What is needed:
Set down the text passage once more as it stands.

====== Text passage

Arterial stiffness, which describes the rigidity of the arterial walls, is increasingly seen as a useful diagnostic tool in daily medical practice to predict cardiovascular events in patients at risk.1 ,2 Research has shown that vessel wall stiffness leads to increased cardiovascular risk, and also that there is also a close relationship between vessel wall stiffness and cognitive functioning, that is, higher vessel wall stiffness is related to cognitive decline.3 This relationship persists in the elderly, those with a disease and even in middle-aged individuals suffering from impaired brain function.4–11 The pathophysiological mechanism behind arterial stiffness and cognitive function might be explained by the fact that higher levels of pulsatile pressure might cause structural changes and a dysfunction of the microcirculation.12 This may result in microvascular damage and impaired microvascular function, with impaired cognition or loss of cognitive function as a result.12 ,13 A recent longitudinal study showed an association between increased arterial stiffness, subclinical vascular brain injury and greater neurocognitive decline in healthy older adults.14 However, little is known about this relationship in the preceding period, namely in healthy middle-aged adults.

============
====== Recorded data

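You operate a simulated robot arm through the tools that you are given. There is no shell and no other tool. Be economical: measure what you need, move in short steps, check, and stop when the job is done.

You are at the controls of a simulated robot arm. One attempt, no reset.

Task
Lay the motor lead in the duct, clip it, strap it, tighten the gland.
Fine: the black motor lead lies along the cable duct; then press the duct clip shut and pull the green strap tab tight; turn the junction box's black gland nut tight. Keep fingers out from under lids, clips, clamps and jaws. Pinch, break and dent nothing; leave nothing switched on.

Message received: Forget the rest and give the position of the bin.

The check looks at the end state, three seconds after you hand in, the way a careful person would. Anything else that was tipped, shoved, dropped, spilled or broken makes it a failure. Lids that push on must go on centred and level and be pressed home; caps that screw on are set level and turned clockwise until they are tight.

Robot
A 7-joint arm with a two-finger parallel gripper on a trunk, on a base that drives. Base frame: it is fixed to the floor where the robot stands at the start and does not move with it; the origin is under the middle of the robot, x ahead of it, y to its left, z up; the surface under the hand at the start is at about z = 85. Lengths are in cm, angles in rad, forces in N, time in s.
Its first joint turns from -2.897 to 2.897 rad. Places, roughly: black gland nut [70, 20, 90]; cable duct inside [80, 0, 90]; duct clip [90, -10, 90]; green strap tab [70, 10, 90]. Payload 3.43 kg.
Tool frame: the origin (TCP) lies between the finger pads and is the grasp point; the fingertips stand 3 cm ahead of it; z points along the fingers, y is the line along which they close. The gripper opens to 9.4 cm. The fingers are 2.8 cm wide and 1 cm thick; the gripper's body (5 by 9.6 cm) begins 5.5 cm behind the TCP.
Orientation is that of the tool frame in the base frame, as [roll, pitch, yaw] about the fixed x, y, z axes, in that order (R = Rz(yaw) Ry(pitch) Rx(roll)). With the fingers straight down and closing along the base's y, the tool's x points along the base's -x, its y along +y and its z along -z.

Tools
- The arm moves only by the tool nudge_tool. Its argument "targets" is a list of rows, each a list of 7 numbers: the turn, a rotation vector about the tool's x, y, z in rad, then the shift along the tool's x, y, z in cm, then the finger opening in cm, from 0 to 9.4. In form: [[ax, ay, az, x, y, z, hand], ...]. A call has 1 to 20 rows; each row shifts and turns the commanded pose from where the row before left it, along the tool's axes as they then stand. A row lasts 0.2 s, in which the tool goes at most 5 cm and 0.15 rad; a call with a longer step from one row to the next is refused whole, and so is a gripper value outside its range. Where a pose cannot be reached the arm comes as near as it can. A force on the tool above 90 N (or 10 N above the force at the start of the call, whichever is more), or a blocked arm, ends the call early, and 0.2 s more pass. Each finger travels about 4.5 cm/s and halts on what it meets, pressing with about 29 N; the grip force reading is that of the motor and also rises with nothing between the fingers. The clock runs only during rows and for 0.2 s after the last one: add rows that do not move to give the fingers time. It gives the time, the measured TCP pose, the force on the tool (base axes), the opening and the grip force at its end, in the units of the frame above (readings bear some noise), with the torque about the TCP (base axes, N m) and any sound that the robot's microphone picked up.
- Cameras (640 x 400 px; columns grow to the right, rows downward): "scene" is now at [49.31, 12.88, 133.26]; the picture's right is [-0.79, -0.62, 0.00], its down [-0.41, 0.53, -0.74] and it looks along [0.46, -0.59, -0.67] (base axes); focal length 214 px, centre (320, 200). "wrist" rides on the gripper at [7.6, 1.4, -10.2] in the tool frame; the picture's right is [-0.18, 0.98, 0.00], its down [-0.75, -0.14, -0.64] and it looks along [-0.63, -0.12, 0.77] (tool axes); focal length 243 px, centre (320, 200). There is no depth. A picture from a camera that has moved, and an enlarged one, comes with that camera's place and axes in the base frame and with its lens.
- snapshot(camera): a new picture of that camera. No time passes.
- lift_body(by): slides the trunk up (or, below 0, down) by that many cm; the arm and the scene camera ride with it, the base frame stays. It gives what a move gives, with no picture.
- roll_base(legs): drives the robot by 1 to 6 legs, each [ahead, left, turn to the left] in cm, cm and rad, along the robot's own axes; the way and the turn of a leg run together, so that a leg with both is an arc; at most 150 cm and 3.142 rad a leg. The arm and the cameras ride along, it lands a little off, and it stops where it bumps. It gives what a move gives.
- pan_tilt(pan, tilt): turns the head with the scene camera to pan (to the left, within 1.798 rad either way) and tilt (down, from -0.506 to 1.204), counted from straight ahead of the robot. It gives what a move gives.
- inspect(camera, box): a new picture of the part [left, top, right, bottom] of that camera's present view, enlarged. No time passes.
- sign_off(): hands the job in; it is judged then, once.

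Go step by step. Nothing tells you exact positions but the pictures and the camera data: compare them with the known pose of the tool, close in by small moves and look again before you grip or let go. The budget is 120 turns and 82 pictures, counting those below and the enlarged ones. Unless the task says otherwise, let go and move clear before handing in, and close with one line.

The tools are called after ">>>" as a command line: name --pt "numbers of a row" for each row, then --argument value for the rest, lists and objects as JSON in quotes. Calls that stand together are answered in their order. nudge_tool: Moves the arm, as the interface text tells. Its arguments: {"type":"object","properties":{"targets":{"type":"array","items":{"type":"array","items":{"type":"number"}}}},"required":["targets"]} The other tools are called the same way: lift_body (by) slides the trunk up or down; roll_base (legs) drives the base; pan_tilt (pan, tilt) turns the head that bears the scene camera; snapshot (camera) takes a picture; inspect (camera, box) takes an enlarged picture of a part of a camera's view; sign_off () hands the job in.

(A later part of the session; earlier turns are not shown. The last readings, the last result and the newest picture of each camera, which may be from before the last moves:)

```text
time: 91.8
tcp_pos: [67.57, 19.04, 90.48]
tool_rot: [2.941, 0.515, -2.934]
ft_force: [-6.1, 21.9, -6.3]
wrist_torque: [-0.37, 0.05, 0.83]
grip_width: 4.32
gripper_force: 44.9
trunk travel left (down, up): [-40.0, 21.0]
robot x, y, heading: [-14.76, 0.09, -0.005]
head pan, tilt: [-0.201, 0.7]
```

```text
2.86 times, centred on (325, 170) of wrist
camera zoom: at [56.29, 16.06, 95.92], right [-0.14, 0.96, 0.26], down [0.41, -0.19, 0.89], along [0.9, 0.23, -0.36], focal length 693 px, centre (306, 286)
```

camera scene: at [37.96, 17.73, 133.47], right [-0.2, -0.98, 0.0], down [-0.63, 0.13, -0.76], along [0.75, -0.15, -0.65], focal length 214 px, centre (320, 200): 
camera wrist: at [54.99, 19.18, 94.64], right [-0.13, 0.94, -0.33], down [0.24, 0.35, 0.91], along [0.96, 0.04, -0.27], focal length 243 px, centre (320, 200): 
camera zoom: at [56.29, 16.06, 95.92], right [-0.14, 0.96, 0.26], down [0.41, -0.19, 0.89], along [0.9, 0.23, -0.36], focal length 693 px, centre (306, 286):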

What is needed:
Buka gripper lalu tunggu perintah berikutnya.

============

Correct output:
Arterial stiffness, which describes the rigidity of the arterial walls, is increasingly seen as a useful diagnostic tool in daily medical practice to predict cardiovascular events in patients at risk.1 ,2 Research has shown that vessel wall stiffness leads to increased cardiovascular risk, and also that there is also a close relationship between vessel wall stiffness and cognitive functioning, that is, higher vessel wall stiffness is related to cognitive decline.3 This relationship persists in the elderly, those with a disease and even in middle-aged individuals suffering from impaired brain function.4–11 The pathophysiological mechanism behind arterial stiffness and cognitive function might be explained by the fact that higher levels of pulsatile pressure might cause structural changes and a dysfunction of the microcirculation.12 This may result in microvascular damage and impaired microvascular function, with impaired cognition or loss of cognitive function as a result.12 ,13 A recent longitudinal study showed an association between increased arterial stiffness, subclinical vascular brain injury and greater neurocognitive decline in healthy older adults.14 However, little is known about this relationship in the preceding period, namely in healthy middle-aged adults.